The Street View: I Helped Shut Down Park Avenue
Metropolis’s senior editor, Kristi Cameron, is contributing semi-regular posts on issues regarding livable streets in a feature we’re calling The Street View. Click here to read previous posts in this series.
As a volunteer at Summer Streets this past Saturday, my responsibilities were little more than to hold up a stop sign while standing in front of a working traffic light. Yes, I felt a bit redundant, but it was a great vantage point from which to witness the event.
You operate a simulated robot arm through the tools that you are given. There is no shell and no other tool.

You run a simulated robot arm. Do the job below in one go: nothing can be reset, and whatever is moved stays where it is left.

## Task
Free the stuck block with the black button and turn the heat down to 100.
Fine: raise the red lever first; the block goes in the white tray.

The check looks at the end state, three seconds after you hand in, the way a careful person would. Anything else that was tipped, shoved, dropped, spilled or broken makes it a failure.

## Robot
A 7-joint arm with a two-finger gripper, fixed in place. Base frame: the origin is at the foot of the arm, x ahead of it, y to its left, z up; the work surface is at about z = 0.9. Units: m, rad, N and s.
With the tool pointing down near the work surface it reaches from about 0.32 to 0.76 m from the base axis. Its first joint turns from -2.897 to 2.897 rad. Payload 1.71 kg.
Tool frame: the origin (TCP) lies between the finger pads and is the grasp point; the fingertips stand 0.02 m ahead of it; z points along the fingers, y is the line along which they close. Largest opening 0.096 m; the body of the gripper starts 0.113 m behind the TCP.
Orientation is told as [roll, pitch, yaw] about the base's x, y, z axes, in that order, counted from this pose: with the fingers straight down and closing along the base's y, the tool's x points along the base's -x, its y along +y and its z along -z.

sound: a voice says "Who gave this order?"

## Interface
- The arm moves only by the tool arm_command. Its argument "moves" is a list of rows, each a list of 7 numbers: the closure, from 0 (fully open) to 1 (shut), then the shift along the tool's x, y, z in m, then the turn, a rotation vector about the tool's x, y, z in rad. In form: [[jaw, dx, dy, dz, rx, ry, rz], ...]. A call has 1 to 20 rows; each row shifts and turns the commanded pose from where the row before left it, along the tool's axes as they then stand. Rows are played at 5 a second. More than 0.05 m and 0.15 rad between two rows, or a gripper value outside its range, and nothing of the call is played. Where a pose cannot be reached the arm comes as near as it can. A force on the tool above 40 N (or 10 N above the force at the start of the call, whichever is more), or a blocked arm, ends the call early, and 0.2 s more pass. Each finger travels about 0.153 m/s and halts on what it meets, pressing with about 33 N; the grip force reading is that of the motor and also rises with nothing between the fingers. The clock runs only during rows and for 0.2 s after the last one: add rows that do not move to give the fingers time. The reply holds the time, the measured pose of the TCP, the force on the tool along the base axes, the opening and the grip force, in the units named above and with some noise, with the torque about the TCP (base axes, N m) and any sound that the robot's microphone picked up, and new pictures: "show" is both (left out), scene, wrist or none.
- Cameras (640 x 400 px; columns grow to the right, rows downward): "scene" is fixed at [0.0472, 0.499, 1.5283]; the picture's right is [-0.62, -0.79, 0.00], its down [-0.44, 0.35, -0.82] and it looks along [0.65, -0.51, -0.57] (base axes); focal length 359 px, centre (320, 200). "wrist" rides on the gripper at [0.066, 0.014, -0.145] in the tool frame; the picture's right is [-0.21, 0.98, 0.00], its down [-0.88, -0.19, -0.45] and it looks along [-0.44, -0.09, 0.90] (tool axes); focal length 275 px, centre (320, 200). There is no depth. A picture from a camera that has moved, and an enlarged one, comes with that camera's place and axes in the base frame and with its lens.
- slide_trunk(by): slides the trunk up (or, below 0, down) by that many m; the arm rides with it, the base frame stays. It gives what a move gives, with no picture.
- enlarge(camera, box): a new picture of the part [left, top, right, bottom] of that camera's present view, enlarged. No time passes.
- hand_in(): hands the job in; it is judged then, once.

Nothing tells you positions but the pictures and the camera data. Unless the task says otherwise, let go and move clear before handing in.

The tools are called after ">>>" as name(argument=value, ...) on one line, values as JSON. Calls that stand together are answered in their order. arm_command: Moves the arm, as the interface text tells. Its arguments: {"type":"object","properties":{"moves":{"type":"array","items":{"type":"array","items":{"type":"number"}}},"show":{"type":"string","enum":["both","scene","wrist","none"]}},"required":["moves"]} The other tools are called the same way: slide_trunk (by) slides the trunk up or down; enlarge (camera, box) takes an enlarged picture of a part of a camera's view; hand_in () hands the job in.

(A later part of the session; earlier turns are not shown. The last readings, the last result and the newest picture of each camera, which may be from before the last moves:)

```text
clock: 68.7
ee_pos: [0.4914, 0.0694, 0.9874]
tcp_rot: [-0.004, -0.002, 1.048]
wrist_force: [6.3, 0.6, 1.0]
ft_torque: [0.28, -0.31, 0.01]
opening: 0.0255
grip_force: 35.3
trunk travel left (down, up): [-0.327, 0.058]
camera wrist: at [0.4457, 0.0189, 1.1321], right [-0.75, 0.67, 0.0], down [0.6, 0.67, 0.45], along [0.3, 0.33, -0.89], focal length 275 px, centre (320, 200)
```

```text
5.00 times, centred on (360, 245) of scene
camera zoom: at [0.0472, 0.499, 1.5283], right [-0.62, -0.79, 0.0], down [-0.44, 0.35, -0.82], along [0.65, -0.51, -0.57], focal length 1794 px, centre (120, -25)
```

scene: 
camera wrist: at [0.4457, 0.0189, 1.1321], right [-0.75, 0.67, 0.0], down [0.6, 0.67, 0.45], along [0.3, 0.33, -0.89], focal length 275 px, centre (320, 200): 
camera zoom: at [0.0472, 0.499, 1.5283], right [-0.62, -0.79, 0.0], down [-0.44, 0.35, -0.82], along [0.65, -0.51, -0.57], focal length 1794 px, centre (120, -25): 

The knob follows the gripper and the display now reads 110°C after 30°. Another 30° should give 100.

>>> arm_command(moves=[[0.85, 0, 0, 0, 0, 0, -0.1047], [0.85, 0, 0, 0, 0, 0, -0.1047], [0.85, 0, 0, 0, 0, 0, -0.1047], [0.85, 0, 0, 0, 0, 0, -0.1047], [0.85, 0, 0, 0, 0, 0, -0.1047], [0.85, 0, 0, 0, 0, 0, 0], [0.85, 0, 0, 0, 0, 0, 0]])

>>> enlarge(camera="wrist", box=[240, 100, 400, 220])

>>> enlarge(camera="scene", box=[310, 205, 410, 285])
Last year I strolled along Brooklyn’s Bedford Avenue when it was first closed to cars, marveling at the disproportionate pleasure of a little extra elbow room, but I never made it out to Park Avenue, the spine of New York’s street-closing events. While Bedford takes on the vaguely Parisian flair of a street market, Park Avenue is more like an exercise highway with cyclists, rollerbladers, and runners far outnumbering any casual strollers. (The flaneurs seemed to stick to the sidewalks, save for a few forays into the road just to get a taste of the experience).
At times, having to tell cyclists to crowd into the two left lanes made me feel like the Grinch staring down Cindy Lou Who. (To get a feel for peak demand, visualize the pack in the last leg of the Tour de France). But I can honestly say I’ve never experienced happier–or chattier–New Yorkers. People thanked me for volunteering, told me how far they’d ridden, asked about my accent, and occasionally apologized for being out of their lane! A few who’d stumbled onto the event just needed an explanation of what was going on. And at the end of the day, a fellow volunteer reminded me why Park Avenue is symbolically perfect for the Summer Streets program. Prior to 1922 the “park” was much more than a beautifying strip of greenery–it was a significant stretch of recreational space.